### [DOCUMENT SECTION]
Most landholdings are divided into an average of four fields that are separated from each
other, and all cultivation is by hand-held hoe. The vast majority of land (c.80%) is under maize, the
staple food of the region, though virtually all the maize is intercropped with legumes and other
vegetables. Maize is the queen of the fields because, in the local idiom, "maize is [our] life"
("chimanga ndi moyo"). The maize harvests provide households with the bulk of their food supply,
70% in 1986/7 and 86% in 1990/1. Maize is also a cash crop, with over half of households selling
some (53% in 1986/7 and 60% in 1990/1). Most sales are of very small quantities so that, of the
total amount of maize produced by households, only 9% was sold in 1990/1, slightly less than in
1986/7. Most of the small sales of maize are transacted through the local markets, but in both years
the bulk of all maize sold was sold to ADMARC, the crop marketing board. This reflects the skewed
distribution of sales -- many small sales by a large number of farmers and a few farmers selling
large quantities. The liberalization of the grain market in 1987 resulted in more private traders
operating during the harvest season of 1991 but only 25% was sold to traders in that year by sample
households. While about half of the households did not sell maize, virtually all purchased maize
(95% in 1990/1), reflecting the fact that the majority of rural households are net purchasers.

### [RAW RECORDS]
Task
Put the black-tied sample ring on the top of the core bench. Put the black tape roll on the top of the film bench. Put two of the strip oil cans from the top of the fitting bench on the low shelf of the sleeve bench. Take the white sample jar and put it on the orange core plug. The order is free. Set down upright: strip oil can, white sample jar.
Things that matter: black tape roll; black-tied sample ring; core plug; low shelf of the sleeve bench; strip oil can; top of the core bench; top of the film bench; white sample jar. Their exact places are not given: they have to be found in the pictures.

---

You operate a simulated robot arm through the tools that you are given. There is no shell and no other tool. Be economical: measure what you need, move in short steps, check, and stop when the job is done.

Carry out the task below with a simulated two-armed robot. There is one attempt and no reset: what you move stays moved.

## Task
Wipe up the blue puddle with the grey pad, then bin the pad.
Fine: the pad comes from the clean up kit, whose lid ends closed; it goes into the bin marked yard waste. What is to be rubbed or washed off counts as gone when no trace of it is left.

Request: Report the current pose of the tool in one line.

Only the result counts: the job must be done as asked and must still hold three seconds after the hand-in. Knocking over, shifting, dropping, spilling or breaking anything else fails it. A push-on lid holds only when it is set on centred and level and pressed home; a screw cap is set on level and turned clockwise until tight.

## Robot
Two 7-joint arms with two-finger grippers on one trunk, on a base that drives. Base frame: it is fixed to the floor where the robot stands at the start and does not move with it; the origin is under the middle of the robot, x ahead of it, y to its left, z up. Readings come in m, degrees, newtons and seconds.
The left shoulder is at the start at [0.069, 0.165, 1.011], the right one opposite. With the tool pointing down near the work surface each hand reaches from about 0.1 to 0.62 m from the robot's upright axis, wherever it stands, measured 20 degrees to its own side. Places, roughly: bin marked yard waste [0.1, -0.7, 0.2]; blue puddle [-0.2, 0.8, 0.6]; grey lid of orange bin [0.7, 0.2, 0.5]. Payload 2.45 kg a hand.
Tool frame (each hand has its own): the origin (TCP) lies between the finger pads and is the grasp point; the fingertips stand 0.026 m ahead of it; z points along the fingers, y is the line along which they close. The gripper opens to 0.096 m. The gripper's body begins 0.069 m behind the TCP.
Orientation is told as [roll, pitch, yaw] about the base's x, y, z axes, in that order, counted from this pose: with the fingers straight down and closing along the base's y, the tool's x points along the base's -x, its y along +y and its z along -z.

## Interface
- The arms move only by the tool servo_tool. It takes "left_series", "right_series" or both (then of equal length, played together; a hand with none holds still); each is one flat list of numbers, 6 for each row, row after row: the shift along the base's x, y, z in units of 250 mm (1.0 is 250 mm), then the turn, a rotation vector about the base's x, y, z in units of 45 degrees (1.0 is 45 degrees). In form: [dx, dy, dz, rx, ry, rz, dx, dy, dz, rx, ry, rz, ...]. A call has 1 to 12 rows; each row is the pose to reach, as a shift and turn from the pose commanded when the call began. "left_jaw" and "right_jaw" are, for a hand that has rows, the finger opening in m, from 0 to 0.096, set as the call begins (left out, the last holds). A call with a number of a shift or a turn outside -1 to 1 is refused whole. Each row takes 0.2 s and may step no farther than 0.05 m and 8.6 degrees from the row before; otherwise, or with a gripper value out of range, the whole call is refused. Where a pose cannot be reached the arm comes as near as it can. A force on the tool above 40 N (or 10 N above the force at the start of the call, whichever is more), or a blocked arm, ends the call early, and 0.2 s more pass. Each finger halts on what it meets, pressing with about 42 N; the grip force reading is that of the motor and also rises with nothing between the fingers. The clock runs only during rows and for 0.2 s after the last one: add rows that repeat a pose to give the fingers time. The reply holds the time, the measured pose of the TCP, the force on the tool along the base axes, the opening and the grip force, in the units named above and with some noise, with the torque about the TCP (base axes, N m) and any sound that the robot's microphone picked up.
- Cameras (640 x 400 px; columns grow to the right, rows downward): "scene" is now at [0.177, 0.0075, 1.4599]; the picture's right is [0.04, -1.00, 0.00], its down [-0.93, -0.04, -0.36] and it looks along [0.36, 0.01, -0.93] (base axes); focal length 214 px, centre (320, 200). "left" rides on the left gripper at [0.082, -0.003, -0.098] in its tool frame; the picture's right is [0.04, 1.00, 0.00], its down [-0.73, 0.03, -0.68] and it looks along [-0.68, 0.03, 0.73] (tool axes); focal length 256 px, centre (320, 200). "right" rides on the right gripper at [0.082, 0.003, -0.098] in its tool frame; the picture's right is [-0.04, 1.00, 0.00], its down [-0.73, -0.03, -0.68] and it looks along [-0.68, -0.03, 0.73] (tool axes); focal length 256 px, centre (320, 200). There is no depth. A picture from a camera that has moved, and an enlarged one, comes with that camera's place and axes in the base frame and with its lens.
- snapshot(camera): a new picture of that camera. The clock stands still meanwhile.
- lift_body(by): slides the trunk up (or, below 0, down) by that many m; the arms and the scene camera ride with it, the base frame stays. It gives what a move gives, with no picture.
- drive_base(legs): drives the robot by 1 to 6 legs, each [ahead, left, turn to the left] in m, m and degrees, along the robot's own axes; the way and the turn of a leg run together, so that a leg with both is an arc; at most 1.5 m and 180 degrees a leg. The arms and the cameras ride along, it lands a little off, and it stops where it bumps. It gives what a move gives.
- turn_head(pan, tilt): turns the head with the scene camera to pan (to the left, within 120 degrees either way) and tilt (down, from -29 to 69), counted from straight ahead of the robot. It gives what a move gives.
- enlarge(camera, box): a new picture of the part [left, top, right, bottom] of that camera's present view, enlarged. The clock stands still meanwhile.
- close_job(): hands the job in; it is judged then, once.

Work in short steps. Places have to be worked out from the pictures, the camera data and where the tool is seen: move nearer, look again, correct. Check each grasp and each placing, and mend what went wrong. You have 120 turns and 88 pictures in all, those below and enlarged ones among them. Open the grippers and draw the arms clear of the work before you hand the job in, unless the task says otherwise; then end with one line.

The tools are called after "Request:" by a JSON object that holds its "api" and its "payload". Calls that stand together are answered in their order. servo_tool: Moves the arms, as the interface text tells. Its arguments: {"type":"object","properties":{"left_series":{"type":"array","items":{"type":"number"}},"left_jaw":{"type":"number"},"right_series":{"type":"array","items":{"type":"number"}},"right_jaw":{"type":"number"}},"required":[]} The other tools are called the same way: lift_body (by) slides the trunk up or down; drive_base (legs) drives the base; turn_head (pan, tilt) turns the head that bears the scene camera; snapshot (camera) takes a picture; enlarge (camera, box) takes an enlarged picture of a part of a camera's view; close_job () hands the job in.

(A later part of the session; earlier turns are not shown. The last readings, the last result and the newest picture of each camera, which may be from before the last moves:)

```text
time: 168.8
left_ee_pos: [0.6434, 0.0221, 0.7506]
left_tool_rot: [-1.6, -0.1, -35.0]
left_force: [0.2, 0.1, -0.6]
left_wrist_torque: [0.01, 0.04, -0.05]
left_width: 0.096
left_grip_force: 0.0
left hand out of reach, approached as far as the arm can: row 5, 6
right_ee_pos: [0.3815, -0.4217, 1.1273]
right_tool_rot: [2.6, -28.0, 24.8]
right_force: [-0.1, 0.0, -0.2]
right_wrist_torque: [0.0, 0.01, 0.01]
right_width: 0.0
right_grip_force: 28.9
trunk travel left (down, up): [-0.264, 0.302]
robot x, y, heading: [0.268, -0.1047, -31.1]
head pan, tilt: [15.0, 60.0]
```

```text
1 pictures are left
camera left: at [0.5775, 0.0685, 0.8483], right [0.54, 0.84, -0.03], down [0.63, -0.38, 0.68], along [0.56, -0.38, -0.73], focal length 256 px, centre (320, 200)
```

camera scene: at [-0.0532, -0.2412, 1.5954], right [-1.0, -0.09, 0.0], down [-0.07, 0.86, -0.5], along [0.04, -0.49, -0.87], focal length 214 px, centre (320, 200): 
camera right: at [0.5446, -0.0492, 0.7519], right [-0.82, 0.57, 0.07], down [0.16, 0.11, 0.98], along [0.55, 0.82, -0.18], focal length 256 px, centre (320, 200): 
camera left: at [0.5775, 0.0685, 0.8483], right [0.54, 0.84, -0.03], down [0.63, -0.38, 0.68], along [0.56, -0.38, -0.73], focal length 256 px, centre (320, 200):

### [WHAT YOU NEED TO DO]
Repeat the document section word for word.

### [RESPONSE TO THIS EXERCISE]
Most landholdings are divided into an average of four fields that are separated from each
other, and all cultivation is by hand-held hoe. The vast majority of land (c.80%) is under maize, the
staple food of the region, though virtually all the maize is intercropped with legumes and other
vegetables. Maize is the queen of the fields because, in the local idiom, "maize is [our] life"
("chimanga ndi moyo"). The maize harvests provide households with the bulk of their food supply,
70% in 1986/7 and 86% in 1990/1. Maize is also a cash crop, with over half of households selling
some (53% in 1986/7 and 60% in 1990/1). Most sales are of very small quantities so that, of the
total amount of maize produced by households, only 9% was sold in 1990/1, slightly less than in
1986/7. Most of the small sales of maize are transacted through the local markets, but in both years
the bulk of all maize sold was sold to ADMARC, the crop marketing board. This reflects the skewed
distribution of sales -- many small sales by a large number of farmers and a few farmers selling
large quantities. The liberalization of the grain market in 1987 resulted in more private traders
operating during the harvest season of 1991 but only 25% was sold to traders in that year by sample
households. While about half of the households did not sell maize, virtually all purchased maize
(95% in 1990/1), reflecting the fact that the majority of rural households are net purchasers.